====== Data segment ======
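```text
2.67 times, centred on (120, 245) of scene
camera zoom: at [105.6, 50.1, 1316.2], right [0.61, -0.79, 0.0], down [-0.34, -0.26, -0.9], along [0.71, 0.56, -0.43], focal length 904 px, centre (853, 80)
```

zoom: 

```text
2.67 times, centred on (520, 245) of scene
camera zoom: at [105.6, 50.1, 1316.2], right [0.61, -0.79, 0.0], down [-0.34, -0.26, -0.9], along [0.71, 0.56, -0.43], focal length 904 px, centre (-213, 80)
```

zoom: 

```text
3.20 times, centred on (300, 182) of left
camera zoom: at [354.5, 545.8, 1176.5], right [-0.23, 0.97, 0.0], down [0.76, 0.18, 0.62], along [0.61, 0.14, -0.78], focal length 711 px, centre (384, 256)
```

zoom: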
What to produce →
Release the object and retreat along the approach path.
======
Provide solely the number of lines in the data that include the word "zoom".

6